» **Information supplied**
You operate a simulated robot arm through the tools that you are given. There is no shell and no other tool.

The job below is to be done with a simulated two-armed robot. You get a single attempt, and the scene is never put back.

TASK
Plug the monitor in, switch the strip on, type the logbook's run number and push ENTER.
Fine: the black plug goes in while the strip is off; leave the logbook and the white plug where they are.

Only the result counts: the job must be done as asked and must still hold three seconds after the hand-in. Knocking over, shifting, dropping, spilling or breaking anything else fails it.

» **Task statement**
Copy out each line of the data containing the string "robot".

» **Response to this exercise**
You operate a simulated robot arm through the tools that you are given. There is no shell and no other tool.
The job below is to be done with a simulated two-armed robot. You get a single attempt, and the scene is never put back.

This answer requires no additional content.